天麻(てんま)
- 分類
- 平肝熄風薬
- 出典
- 神農本草経
- 処方用名
- 天麻、天麻片、明天麻、煨天麻、テンマ
- 基原
- ラン科 Orchidaceae のオニノヤガラ Gastrodia elata BL. の根茎の外皮を去って湯通ししたのち乾燥したもの
- 性味
- 微辛、甘/平
- 帰経
- 肝
- 効能
- 熄風解痙、平肝潜陽
1.熄風内動、驚癇痙攣などの証に用いる。
天麻は熄風解痙、肝風内動に対する主薬で、また驚風痙攣の証に対して、寒証、熱証にかかわらず、ほかの薬物と配合して使用することができる。
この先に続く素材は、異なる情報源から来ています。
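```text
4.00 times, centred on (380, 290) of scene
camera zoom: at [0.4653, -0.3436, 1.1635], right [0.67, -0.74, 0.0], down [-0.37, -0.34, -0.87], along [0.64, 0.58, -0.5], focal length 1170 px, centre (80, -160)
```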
小児のひきつけに対して、釣藤鈎、羚羊角、全蝎などを配合する。例:鈎藤飲。
小児の慢性ひきつけに対して、人参、白朮、白僵蚕などを配合する。例:腥脾散。
破傷風によって生じた痙攣、後弓反張などの症状に、天南星、防風、白附子などを配合する。例:玉真散。
2.肝陽上亢による眩暈、頭痛などの証に用いる。
天麻には著しい平肝潜陽の効果があり、よく釣藤鈎、黄芩、牛膝などを配合して、肝陽上亢による眩暈、頭痛の治療に使用する。例:天麻鈎藤飲。
風痰上擾による眩暈を治療するときには、半夏、白朮、茯苓などを配合する。
たとえば、半夏白朮天麻湯を使用し、頭痛、偏頭痛の治療に、川芎を配合して天麻丸を使用する。
また天麻には祛風湿、止痺痛の効能があり、秦艽、羗活、牛膝、桑寄生などを配合して、風湿痺痛による四肢のしびれ、運動障害などの証に用いる。 - コメント
- 漢方薬局によると、天麻は人参(オタネニンジン)より高いんだそうです。
昔から高いのだとか。
薬膳料理の中に天麻の名前が結構出てくるので、どんなものなのかと興味を持ったのです。
中国もだんだん人件費が高くなっているし、自然もなくなってきているから、さらに生薬が高くなるのでは、という漢方薬局の主人の話です。
たしかに、合成で製造される西洋薬に比べて生物でできている薬。
良し悪しも、値段の高低もあるのでしょう。